Aim |
Your answer is an exact copy of the excerpt to read.

** START Excerpt to read **

Comme Athénaïs-Eudocie, la femme de Théodose II, Irène était Athénienne de naissance ; comme elle, elle était orpheline, lorsque des circonstances ignorées de nous, et où sa beauté sans doute joua le rôle essentiel, firent d’elle une belle-fille d’empereur. Mais là s’arrête la ressemblance entre les deux princesses. L’Athènes du VIIIe siècle en effet différait étrangement de celle du Ve. Ce n’était plus la cité païenne et lettrée, la ville d’université, pleine de la gloire des écrivains antiques et du souvenir des philosophes illustres, gardant pieusement à l’ombre de ses temples la mémoire des dieux proscrits. C’était, au siècle d’Irène, une petite ville de province, tranquille et dévote, où le Parthénon était devenu une église, où sainte Sophie avait chassé Pallas-Athénè de l’Acropole, où les saints avaient remplacé les dieux. Dans un tel milieu, une éducation, et surtout une éducation de femme, ne pouvait plus guère être ce qu’elle était au temps d’Athénaïs. Comme la plupart de ses contemporaines, Irène était croyante et pieuse, d’une piété exaltée et ardente, qu’enflammaient encore les événemens de l’époque troublée où elle vivait.

** END Excerpt to read **
** START Recorded data **

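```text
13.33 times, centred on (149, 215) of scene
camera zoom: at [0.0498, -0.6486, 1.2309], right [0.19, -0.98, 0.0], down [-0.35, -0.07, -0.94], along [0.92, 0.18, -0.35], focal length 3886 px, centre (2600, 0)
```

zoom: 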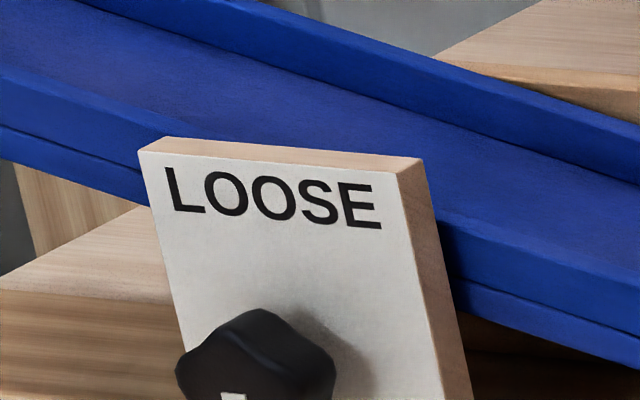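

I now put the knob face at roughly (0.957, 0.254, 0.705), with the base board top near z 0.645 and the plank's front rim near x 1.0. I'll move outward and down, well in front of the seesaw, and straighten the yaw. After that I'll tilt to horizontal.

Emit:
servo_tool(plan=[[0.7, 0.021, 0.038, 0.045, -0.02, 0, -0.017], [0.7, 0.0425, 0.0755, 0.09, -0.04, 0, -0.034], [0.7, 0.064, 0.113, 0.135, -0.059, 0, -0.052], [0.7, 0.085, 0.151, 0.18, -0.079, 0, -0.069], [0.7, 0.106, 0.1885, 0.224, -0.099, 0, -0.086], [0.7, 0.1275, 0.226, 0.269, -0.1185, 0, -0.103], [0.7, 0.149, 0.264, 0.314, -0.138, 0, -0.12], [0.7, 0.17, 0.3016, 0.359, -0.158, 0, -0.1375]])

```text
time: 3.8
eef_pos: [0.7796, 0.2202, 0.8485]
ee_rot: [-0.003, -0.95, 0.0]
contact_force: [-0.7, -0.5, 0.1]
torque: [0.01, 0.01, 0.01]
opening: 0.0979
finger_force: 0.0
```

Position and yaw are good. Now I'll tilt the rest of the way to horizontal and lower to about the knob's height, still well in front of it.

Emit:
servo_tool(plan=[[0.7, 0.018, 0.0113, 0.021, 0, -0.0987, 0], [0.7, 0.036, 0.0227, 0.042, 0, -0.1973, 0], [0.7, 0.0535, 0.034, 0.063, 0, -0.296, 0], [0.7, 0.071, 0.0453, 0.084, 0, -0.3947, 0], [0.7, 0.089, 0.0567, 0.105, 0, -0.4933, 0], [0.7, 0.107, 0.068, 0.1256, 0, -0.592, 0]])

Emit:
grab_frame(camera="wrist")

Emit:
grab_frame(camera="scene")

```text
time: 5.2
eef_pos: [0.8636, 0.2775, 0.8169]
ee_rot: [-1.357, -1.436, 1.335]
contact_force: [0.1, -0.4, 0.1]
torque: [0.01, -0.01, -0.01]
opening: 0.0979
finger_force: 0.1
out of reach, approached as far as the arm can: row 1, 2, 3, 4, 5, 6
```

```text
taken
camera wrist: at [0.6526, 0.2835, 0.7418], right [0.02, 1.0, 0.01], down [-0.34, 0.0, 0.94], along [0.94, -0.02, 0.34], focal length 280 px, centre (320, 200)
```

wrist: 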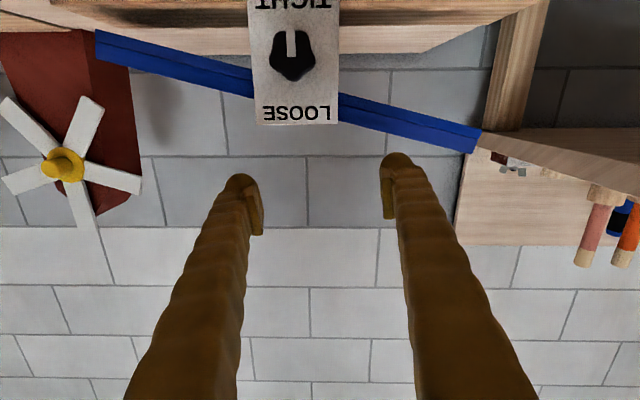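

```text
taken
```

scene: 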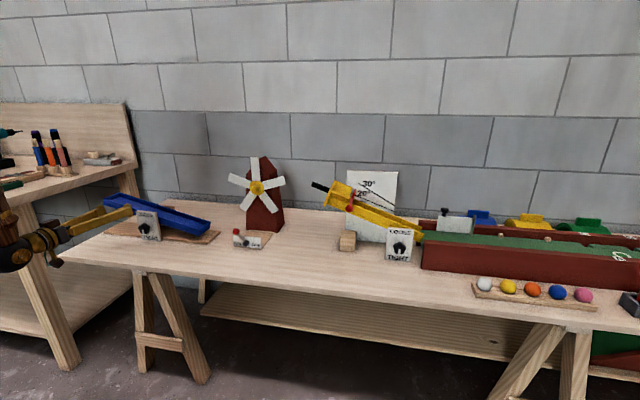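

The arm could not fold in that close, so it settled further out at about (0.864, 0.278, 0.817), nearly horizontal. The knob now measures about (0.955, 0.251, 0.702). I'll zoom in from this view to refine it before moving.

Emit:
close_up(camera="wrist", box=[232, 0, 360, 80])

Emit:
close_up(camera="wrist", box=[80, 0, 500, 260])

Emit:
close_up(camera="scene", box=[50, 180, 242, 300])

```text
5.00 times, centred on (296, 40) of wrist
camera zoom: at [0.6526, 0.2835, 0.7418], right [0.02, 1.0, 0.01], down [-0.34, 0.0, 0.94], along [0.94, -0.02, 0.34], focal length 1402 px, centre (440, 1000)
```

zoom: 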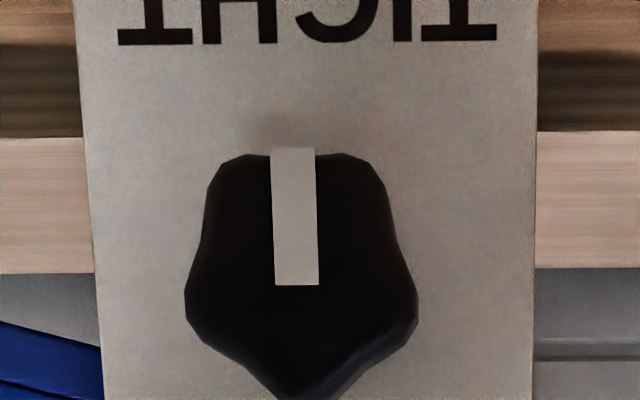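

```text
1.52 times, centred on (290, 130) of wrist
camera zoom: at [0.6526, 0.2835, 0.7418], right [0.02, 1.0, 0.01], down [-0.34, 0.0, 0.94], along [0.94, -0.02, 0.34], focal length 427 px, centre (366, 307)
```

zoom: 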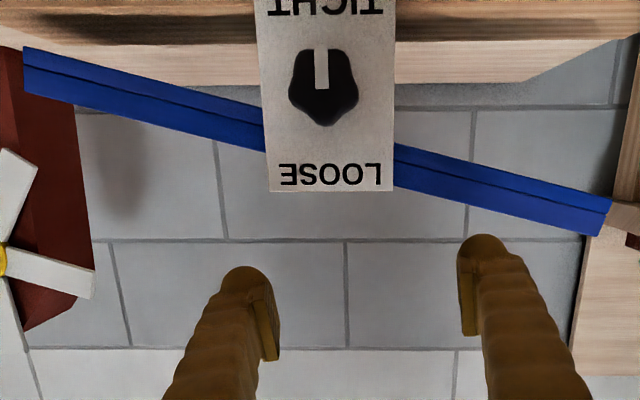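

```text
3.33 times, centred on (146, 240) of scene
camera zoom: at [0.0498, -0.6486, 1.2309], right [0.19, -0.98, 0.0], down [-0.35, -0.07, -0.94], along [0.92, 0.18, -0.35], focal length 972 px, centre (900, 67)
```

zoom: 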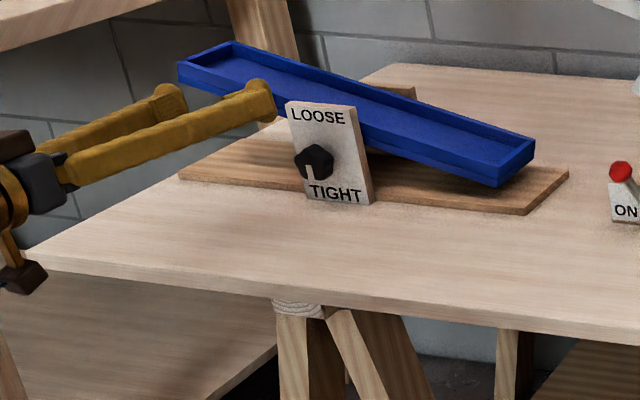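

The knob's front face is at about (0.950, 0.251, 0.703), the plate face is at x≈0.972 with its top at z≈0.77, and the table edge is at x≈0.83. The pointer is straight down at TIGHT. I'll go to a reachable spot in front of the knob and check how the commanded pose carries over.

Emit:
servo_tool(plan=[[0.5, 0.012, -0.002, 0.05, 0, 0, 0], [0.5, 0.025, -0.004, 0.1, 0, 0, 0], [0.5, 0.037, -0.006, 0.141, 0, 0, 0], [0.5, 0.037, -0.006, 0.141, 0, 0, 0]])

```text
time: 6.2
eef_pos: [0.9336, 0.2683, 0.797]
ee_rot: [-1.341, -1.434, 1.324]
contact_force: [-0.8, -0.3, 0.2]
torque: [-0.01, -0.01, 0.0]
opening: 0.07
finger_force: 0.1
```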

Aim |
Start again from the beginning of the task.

** END Recorded data **

Result |
Comme Athénaïs-Eudocie, la femme de Théodose II, Irène était Athénienne de naissance ; comme elle, elle était orpheline, lorsque des circonstances ignorées de nous, et où sa beauté sans doute joua le rôle essentiel, firent d’elle une belle-fille d’empereur. Mais là s’arrête la ressemblance entre les deux princesses. L’Athènes du VIIIe siècle en effet différait étrangement de celle du Ve. Ce n’était plus la cité païenne et lettrée, la ville d’université, pleine de la gloire des écrivains antiques et du souvenir des philosophes illustres, gardant pieusement à l’ombre de ses temples la mémoire des dieux proscrits. C’était, au siècle d’Irène, une petite ville de province, tranquille et dévote, où le Parthénon était devenu une église, où sainte Sophie avait chassé Pallas-Athénè de l’Acropole, où les saints avaient remplacé les dieux. Dans un tel milieu, une éducation, et surtout une éducation de femme, ne pouvait plus guère être ce qu’elle était au temps d’Athénaïs. Comme la plupart de ses contemporaines, Irène était croyante et pieuse, d’une piété exaltée et ardente, qu’enflammaient encore les événemens de l’époque troublée où elle vivait.